A paramilitary policeman stands guard at Tiananmen Square in Beijing, China, in 2013. (Kim Kyung-Hoon/Reuters)

The Chinese Communist Party’s Long March through the Institutions has been proceeding right under our noses, and it’s high time we applied serious and penetrating scrutiny to the Party’s practices as they relate to our own institutions. A case in point is the piles of money the ChiComs have been pouring into U.S. colleges and universities without anyone seeming to care. As Peter Wood, president of the National Association of Scholars, points out, “The dark money in politics is a fraction of the dark money in education.” Though federal law mandates that gifts of $250,000 or more by foreign entities to American universities must be disclosed, this rule is easily circumvented, and for many years there has been little attempt at enforcement anyway. In the past year the U.S. Department of Education has identified $6.5 billion in previously undisclosed foreign funding. Wood believes that Harvard and Yale have, by themselves, raked in billions of unreported foreign gifts and contracts in recent years. China isn’t doing this as a warm gesture of friendship. It wants something in return. It need hardly be noted that the interests of the Chinese Communists diverge significantly from the interests of a liberal democracy.
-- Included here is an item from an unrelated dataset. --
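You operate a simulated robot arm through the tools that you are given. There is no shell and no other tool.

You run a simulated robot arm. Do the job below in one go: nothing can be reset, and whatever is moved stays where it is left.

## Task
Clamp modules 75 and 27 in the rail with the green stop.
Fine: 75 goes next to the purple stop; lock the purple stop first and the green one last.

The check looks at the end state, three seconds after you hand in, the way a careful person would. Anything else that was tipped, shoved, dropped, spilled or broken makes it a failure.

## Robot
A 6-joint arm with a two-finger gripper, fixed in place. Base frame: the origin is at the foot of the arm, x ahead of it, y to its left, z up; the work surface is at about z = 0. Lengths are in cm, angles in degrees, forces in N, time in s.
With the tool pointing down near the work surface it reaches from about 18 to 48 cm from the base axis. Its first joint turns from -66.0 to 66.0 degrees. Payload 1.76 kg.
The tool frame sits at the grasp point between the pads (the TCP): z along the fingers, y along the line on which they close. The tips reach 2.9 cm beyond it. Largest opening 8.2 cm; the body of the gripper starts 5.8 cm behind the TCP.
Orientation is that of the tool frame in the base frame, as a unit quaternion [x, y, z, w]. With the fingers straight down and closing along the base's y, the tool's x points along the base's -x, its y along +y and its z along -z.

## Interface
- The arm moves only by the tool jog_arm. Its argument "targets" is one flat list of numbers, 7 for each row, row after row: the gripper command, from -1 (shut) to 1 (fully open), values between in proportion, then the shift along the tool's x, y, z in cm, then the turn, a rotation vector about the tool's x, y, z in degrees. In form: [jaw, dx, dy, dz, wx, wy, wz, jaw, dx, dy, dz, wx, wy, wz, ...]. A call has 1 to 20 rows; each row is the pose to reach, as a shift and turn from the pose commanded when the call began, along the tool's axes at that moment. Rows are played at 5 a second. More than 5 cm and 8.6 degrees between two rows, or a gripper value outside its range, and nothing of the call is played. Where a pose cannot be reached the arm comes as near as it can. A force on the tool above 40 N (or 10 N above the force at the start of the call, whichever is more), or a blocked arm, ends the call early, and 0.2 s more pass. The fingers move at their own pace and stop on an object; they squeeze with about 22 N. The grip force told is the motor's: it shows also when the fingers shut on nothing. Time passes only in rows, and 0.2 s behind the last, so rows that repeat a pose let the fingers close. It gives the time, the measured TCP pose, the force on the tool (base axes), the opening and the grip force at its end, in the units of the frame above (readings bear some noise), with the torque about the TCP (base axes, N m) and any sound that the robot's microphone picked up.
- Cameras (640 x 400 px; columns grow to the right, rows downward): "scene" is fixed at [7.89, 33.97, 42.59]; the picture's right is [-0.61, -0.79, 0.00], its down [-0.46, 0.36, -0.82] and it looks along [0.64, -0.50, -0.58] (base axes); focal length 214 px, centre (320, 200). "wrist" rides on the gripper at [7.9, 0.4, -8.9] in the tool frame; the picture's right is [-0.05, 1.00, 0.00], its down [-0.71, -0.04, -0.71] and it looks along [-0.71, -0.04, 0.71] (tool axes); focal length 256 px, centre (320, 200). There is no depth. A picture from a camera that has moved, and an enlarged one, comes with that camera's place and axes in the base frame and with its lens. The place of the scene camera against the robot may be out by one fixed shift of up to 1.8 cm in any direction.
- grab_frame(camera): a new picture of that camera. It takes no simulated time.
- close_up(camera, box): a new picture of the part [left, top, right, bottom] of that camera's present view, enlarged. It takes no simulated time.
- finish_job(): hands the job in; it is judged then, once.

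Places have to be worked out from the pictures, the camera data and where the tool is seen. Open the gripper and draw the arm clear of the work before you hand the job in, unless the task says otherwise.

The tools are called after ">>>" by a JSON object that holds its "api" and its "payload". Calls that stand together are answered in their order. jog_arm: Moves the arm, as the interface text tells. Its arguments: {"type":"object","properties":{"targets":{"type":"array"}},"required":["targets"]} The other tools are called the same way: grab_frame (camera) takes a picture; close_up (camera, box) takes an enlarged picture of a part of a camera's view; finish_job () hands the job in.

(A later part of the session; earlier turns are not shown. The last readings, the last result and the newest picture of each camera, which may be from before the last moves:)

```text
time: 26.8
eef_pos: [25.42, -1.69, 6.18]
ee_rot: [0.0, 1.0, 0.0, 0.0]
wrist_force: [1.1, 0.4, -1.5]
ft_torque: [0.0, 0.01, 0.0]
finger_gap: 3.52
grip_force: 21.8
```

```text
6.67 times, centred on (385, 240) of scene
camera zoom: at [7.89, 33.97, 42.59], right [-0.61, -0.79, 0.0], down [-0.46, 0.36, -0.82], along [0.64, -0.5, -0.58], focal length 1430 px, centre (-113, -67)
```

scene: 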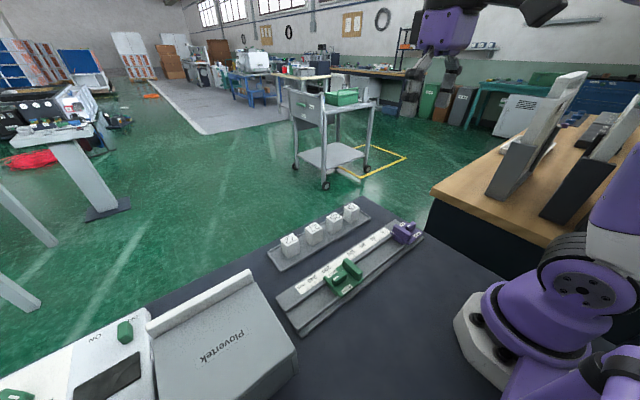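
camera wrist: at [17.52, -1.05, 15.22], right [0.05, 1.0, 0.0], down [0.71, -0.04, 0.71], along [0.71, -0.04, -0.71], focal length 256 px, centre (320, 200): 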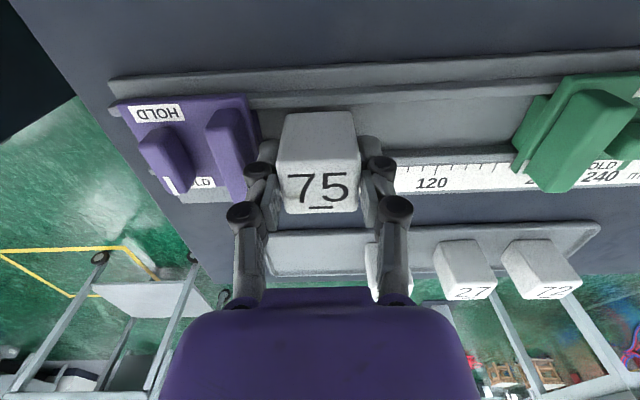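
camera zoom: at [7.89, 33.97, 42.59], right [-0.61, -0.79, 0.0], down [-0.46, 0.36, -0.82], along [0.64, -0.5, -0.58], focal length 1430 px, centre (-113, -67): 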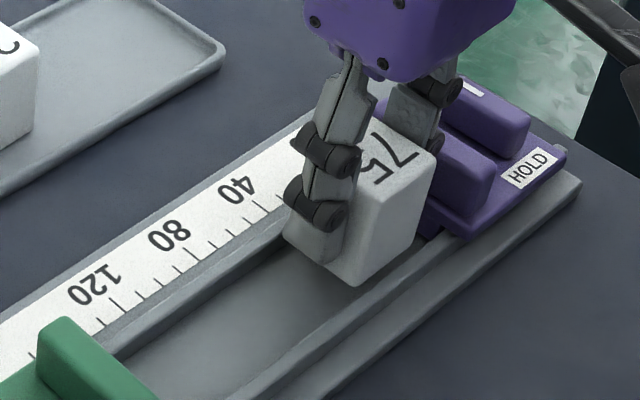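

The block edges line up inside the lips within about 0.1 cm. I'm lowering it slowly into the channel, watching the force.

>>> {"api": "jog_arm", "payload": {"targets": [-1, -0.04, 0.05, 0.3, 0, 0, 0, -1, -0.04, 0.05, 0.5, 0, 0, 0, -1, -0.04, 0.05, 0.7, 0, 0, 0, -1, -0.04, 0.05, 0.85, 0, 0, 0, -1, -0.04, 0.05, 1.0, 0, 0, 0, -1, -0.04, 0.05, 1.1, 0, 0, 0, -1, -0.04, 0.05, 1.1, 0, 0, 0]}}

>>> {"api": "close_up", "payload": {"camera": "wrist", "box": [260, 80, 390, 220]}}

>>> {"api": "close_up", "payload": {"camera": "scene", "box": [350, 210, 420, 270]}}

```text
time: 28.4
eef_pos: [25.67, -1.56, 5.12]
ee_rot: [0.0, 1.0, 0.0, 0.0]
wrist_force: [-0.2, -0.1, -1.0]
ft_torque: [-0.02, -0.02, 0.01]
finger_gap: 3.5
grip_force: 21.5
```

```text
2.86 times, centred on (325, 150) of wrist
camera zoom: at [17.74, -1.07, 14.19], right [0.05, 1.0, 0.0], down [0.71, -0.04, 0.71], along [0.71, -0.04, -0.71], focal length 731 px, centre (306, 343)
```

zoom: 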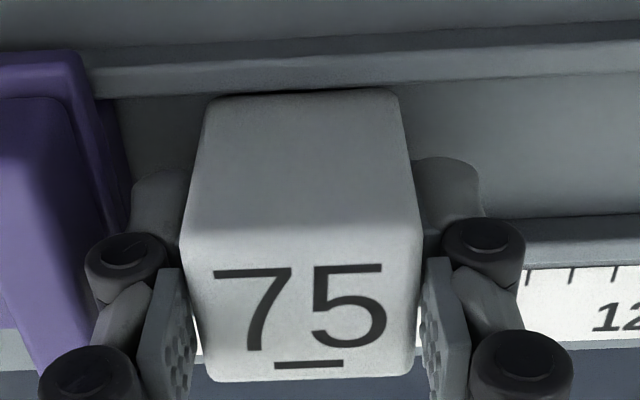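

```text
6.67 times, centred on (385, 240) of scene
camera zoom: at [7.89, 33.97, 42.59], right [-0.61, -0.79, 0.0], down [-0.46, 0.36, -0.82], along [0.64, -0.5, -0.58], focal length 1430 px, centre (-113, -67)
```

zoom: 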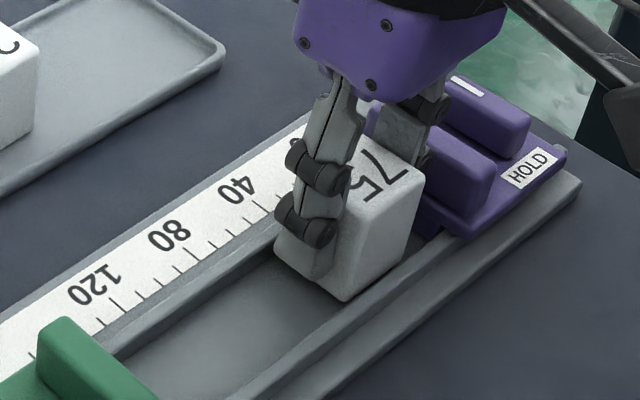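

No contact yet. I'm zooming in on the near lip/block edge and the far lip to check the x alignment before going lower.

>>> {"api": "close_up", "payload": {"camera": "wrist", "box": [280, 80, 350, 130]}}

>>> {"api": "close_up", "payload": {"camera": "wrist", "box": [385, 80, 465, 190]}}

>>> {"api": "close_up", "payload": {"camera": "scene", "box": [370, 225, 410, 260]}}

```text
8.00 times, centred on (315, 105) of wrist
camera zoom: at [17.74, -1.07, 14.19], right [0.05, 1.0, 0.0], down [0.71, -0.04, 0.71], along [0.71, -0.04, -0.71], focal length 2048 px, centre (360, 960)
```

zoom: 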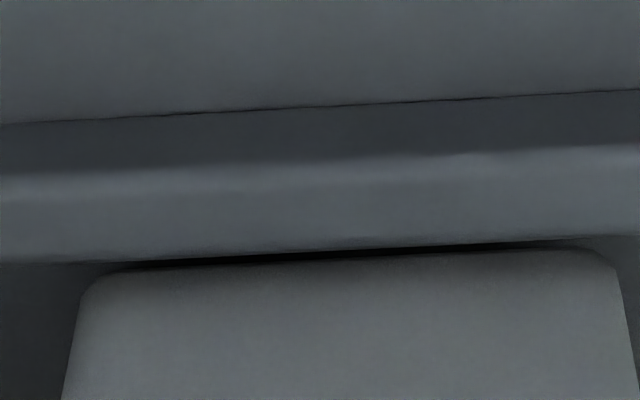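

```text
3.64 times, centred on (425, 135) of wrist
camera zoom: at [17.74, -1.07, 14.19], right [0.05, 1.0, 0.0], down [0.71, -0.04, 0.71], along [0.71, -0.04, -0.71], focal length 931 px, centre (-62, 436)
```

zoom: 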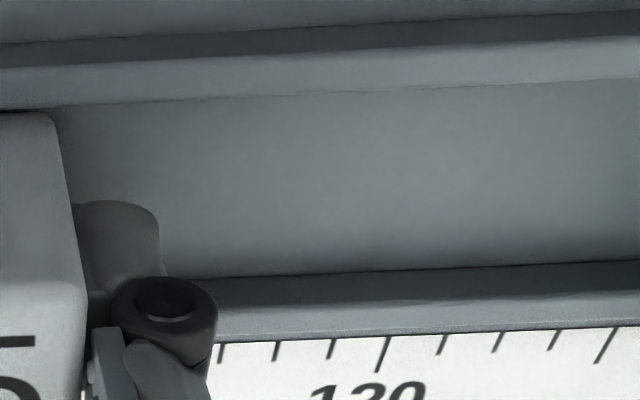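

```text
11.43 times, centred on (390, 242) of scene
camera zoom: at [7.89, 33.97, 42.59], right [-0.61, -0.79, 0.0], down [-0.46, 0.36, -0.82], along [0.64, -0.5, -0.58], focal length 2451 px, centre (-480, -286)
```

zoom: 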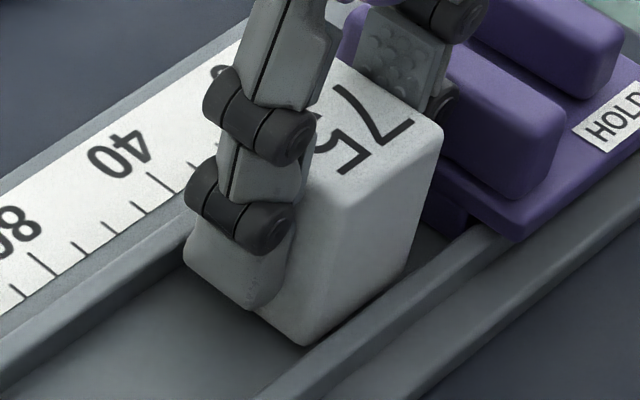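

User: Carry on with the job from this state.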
China’s innocent-sounding Confucius Institute, which markets itself as a benign means of encouraging the study of Chinese culture and language in the U.S., is, of course, a tool of the Party via the government agency Hanban. The idea is to get U.S. universities dependent on ChiCom money and then slowly exert influence. Having a university department on your payroll is an excellent way to make it do your bidding. A few senators, notably Josh Hawley and Ted Cruz, have been raising the alarm about what’s happening, but, as Wood notes in the Spectator U.S., the extent to which China’s rulers have been infiltrating our most prestigious institutions is disturbing.

Our friends on the left say unabashedly that a crisis should not be allowed to go to waste. The Wuhan virus should inspire all of us in the West to rethink the degree to which we want the Chinese Communists steering our culture, our politics and our economy. Our friends on the left will complain that applying scrutiny to what the Chinese Communists are doing to our country is racist. Let them.